+++ DATASET CONTENT +++

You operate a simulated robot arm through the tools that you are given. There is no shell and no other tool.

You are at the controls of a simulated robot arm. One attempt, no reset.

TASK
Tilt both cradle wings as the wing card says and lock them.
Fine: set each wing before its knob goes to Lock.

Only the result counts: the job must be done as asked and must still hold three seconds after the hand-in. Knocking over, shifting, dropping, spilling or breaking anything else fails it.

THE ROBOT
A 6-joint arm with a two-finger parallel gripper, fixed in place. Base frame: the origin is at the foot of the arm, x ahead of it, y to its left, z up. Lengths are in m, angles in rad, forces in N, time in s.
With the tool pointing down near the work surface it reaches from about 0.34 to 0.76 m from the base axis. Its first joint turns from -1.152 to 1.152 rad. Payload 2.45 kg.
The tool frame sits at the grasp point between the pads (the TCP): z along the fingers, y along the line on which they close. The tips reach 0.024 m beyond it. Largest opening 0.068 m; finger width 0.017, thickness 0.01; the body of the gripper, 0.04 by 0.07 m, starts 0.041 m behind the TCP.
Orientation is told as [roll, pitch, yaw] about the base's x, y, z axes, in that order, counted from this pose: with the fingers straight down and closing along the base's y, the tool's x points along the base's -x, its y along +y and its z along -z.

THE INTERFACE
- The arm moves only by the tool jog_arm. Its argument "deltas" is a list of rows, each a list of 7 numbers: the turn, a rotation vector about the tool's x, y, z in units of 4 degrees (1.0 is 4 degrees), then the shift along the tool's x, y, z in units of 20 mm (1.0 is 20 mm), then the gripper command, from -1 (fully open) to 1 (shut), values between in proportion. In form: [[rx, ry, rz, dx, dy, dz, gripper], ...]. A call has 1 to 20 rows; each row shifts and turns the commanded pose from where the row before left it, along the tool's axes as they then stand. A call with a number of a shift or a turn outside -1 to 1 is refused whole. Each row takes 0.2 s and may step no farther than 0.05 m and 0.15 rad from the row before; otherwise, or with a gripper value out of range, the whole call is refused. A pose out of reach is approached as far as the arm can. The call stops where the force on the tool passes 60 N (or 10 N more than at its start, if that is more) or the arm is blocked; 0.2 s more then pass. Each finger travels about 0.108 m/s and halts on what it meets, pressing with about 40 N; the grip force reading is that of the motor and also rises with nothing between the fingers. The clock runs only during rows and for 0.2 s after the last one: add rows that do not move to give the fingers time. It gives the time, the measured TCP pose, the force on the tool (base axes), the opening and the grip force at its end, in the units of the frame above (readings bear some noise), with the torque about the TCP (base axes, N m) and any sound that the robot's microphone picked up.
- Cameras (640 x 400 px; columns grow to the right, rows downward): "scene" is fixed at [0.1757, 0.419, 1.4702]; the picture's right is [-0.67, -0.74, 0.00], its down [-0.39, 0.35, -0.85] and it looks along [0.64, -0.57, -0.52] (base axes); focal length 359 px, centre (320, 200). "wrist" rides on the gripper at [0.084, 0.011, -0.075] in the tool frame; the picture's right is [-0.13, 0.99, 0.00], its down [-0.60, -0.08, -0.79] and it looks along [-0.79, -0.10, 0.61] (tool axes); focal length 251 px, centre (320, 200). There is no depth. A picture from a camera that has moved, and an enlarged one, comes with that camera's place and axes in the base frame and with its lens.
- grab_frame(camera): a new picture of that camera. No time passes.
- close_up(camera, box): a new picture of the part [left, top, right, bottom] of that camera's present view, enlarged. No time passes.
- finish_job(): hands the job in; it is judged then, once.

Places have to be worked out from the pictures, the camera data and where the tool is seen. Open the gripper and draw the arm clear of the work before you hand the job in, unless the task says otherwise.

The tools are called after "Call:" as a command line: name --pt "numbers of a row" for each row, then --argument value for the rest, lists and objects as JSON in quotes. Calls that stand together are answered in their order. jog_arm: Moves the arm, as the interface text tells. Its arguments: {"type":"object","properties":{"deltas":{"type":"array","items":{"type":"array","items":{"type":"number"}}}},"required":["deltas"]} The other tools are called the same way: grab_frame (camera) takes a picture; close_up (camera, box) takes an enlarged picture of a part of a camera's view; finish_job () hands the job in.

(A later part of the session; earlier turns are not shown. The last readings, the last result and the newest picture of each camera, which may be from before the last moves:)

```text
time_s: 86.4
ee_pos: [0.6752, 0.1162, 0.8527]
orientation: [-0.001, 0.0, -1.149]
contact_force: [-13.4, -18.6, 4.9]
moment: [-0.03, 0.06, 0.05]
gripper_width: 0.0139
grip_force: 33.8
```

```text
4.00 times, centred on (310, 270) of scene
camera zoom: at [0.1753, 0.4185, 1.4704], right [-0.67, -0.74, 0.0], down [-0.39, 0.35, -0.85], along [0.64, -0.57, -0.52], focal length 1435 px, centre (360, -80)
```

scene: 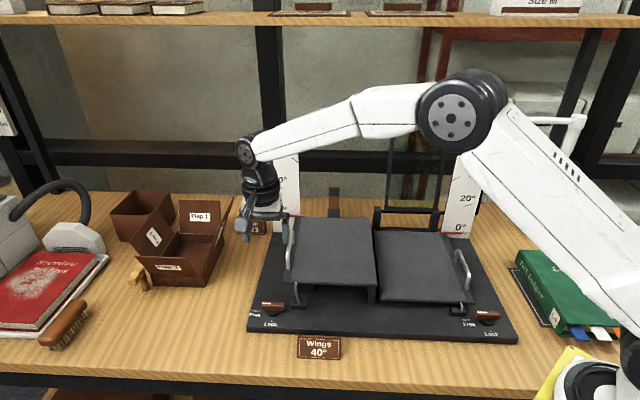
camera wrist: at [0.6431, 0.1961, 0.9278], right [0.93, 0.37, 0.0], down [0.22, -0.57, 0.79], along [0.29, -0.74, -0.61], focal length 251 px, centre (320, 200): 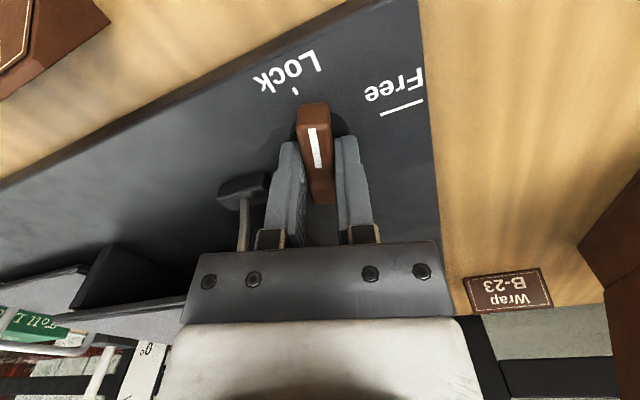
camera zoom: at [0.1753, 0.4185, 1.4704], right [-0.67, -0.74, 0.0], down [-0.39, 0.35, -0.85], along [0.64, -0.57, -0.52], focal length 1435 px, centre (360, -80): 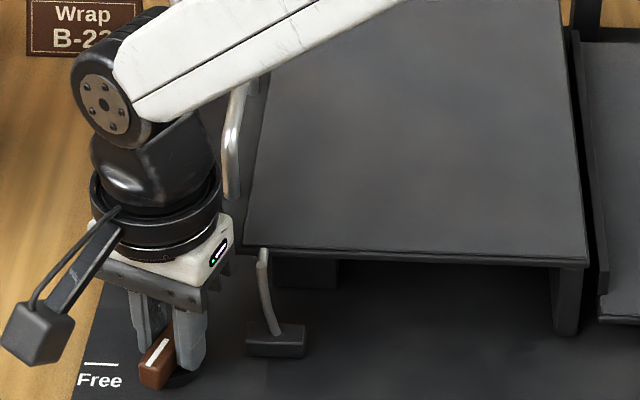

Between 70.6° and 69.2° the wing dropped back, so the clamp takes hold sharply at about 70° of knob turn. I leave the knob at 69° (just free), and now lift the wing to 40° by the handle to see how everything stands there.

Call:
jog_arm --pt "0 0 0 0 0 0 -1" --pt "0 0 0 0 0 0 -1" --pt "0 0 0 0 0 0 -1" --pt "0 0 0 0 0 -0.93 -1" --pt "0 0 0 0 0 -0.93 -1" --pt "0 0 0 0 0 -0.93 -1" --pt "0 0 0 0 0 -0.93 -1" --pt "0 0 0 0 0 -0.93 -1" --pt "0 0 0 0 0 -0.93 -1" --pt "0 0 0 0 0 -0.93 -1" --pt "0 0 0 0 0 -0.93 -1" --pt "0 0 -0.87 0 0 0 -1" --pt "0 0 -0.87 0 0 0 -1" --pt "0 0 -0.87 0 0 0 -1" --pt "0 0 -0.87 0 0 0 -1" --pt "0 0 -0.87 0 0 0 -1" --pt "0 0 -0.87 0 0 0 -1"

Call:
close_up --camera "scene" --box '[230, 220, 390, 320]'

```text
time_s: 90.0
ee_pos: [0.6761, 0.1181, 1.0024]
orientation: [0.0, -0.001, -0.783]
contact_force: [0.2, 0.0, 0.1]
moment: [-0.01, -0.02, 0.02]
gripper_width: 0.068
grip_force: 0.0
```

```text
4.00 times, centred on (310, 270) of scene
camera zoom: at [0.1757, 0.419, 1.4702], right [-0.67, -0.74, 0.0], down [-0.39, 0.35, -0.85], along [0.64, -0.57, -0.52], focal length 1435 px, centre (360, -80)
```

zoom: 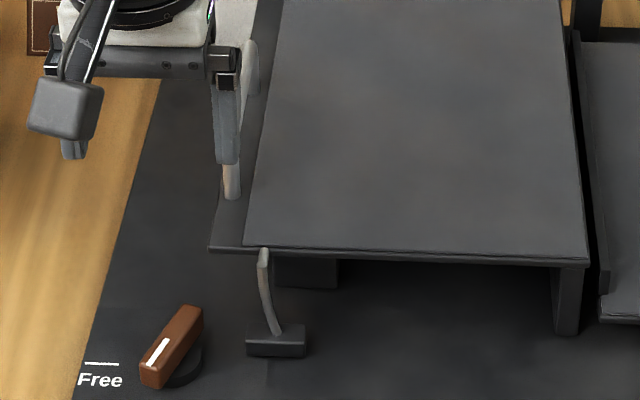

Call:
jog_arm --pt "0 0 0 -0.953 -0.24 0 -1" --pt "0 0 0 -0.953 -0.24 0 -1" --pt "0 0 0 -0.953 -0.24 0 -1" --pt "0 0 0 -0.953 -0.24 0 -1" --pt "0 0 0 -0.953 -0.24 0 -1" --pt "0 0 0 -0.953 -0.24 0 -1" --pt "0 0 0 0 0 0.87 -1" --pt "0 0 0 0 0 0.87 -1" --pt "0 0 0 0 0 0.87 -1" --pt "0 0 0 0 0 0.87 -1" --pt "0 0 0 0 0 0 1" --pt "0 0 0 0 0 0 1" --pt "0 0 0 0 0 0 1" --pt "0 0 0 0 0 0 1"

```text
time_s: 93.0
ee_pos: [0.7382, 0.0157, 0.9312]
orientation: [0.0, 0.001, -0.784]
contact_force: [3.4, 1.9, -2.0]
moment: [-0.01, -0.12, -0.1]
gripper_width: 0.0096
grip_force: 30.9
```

+++

PROMPT
Reproduce the data word for word, excluding its pictures. The answer is a JSON array that holds each line as a string and skips blank lines.

RESULT
[
  "You operate a simulated robot arm through the tools that you are given. There is no shell and no other tool.",
  "You are at the controls of a simulated robot arm. One attempt, no reset.",
  "TASK",
  "Tilt both cradle wings as the wing card says and lock them.",
  "Fine: set each wing before its knob goes to Lock.",
  "Only the result counts: the job must be done as asked and must still hold three seconds after the hand-in. Knocking over, shifting, dropping, spilling or breaking anything else fails it.",
  "THE ROBOT",
  "A 6-joint arm with a two-finger parallel gripper, fixed in place. Base frame: the origin is at the foot of the arm, x ahead of it, y to its left, z up. Lengths are in m, angles in rad, forces in N, time in s.",
  "With the tool pointing down near the work surface it reaches from about 0.34 to 0.76 m from the base axis. Its first joint turns from -1.152 to 1.152 rad. Payload 2.45 kg.",
  "The tool frame sits at the grasp point between the pads (the TCP): z along the fingers, y along the line on which they close. The tips reach 0.024 m beyond it. Largest opening 0.068 m; finger width 0.017, thickness 0.01; the body of the gripper, 0.04 by 0.07 m, starts 0.041 m behind the TCP.",
  "Orientation is told as [roll, pitch, yaw] about the base's x, y, z axes, in that order, counted from this pose: with the fingers straight down and closing along the base's y, the tool's x points along the base's -x, its y along +y and its z along -z.",
  "THE INTERFACE",
  "- The arm moves only by the tool jog_arm. Its argument \"deltas\" is a list of rows, each a list of 7 numbers: the turn, a rotation vector about the tool's x, y, z in units of 4 degrees (1.0 is 4 degrees), then the shift along the tool's x, y, z in units of 20 mm (1.0 is 20 mm), then the gripper command, from -1 (fully open) to 1 (shut), values between in proportion. In form: [[rx, ry, rz, dx, dy, dz, gripper], ...]. A call has 1 to 20 rows; each row shifts and turns the commanded pose from where the row before left it, along the tool's axes as they then stand. A call with a number of a shift or a turn outside -1 to 1 is refused whole. Each row takes 0.2 s and may step no farther than 0.05 m and 0.15 rad from the row before; otherwise, or with a gripper value out of range, the whole call is refused. A pose out of reach is approached as far as the arm can. The call stops where the force on the tool passes 60 N (or 10 N more than at its start, if that is more) or the arm is blocked; 0.2 s more then pass. Each finger travels about 0.108 m/s and halts on what it meets, pressing with about 40 N; the grip force reading is that of the motor and also rises with nothing between the fingers. The clock runs only during rows and for 0.2 s after the last one: add rows that do not move to give the fingers time. It gives the time, the measured TCP pose, the force on the tool (base axes), the opening and the grip force at its end, in the units of the frame above (readings bear some noise), with the torque about the TCP (base axes, N m) and any sound that the robot's microphone picked up.",
  "- Cameras (640 x 400 px; columns grow to the right, rows downward): \"scene\" is fixed at [0.1757, 0.419, 1.4702]; the picture's right is [-0.67, -0.74, 0.00], its down [-0.39, 0.35, -0.85] and it looks along [0.64, -0.57, -0.52] (base axes); focal length 359 px, centre (320, 200). \"wrist\" rides on the gripper at [0.084, 0.011, -0.075] in the tool frame; the picture's right is [-0.13, 0.99, 0.00], its down [-0.60, -0.08, -0.79] and it looks along [-0.79, -0.10, 0.61] (tool axes); focal length 251 px, centre (320, 200). There is no depth. A picture from a camera that has moved, and an enlarged one, comes with that camera's place and axes in the base frame and with its lens.",
  "- grab_frame(camera): a new picture of that camera. No time passes.",
  "- close_up(camera, box): a new picture of the part [left, top, right, bottom] of that camera's present view, enlarged. No time passes.",
  "- finish_job(): hands the job in; it is judged then, once.",
  "Places have to be worked out from the pictures, the camera data and where the tool is seen. Open the gripper and draw the arm clear of the work before you hand the job in, unless the task says otherwise.",
  "The tools are called after \"Call:\" as a command line: name --pt \"numbers of a row\" for each row, then --argument value for the rest, lists and objects as JSON in quotes. Calls that stand together are answered in their order. jog_arm: Moves the arm, as the interface text tells. Its arguments: {\"type\":\"object\",\"properties\":{\"deltas\":{\"type\":\"array\",\"items\":{\"type\":\"array\",\"items\":{\"type\":\"number\"}}}},\"required\":[\"deltas\"]} The other tools are called the same way: grab_frame (camera) takes a picture; close_up (camera, box) takes an enlarged picture of a part of a camera's view; finish_job () hands the job in.",
  "(A later part of the session; earlier turns are not shown. The last readings, the last result and the newest picture of each camera, which may be from before the last moves:)",
  "```text",
  "time_s: 86.4",
  "ee_pos: [0.6752, 0.1162, 0.8527]",
  "orientation: [-0.001, 0.0, -1.149]",
  "contact_force: [-13.4, -18.6, 4.9]",
  "moment: [-0.03, 0.06, 0.05]",
  "gripper_width: 0.0139",
  "grip_force: 33.8",
  "```",
  "```text",
  "4.00 times, centred on (310, 270) of scene",
  "camera zoom: at [0.1753, 0.4185, 1.4704], right [-0.67, -0.74, 0.0], down [-0.39, 0.35, -0.85], along [0.64, -0.57, -0.52], focal length 1435 px, centre (360, -80)",
  "```",
  "scene: ",
  "camera wrist: at [0.6431, 0.1961, 0.9278], right [0.93, 0.37, 0.0], down [0.22, -0.57, 0.79], along [0.29, -0.74, -0.61], focal length 251 px, centre (320, 200): ",
  "camera zoom: at [0.1753, 0.4185, 1.4704], right [-0.67, -0.74, 0.0], down [-0.39, 0.35, -0.85], along [0.64, -0.57, -0.52], focal length 1435 px, centre (360, -80): ",
  "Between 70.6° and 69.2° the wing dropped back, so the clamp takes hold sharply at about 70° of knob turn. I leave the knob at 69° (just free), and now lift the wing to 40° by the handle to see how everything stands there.",
  "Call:",
  "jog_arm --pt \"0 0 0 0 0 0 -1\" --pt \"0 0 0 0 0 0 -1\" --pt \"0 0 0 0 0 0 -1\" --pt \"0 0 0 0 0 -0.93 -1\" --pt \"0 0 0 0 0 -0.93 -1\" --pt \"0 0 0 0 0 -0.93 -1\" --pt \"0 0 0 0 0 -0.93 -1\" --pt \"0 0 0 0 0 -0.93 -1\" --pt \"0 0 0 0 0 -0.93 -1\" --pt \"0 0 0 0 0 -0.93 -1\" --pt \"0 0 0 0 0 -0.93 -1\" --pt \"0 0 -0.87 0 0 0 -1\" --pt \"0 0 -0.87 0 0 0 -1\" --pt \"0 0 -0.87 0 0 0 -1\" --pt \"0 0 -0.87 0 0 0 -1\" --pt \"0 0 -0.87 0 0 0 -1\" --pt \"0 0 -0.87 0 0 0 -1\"",
  "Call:",
  "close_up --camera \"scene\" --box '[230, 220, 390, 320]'",
  "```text",
  "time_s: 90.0",
  "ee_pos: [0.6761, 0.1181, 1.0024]",
  "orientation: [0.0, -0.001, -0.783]",
  "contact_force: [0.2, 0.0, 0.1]",
  "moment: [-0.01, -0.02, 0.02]",
  "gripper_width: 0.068",
  "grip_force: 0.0",
  "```",
  "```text",
  "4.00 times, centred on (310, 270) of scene",
  "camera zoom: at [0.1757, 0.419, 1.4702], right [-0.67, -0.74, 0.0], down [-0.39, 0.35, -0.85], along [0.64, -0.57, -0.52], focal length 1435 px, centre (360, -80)",
  "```",
  "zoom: ",
  "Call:",
  "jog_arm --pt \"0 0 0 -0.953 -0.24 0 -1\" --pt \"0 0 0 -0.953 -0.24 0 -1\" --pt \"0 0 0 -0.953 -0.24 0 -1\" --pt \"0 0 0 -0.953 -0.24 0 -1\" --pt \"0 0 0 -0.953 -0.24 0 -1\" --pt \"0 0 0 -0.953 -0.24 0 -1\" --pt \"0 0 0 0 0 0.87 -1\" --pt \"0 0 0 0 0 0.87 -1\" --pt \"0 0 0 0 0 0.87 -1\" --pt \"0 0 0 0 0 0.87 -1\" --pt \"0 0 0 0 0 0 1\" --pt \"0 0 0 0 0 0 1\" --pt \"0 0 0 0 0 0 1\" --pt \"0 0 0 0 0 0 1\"",
  "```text",
  "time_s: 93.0",
  "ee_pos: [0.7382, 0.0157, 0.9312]",
  "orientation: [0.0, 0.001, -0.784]",
  "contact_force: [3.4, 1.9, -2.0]",
  "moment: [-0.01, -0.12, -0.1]",
  "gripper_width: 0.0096",
  "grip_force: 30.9",
  "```"
]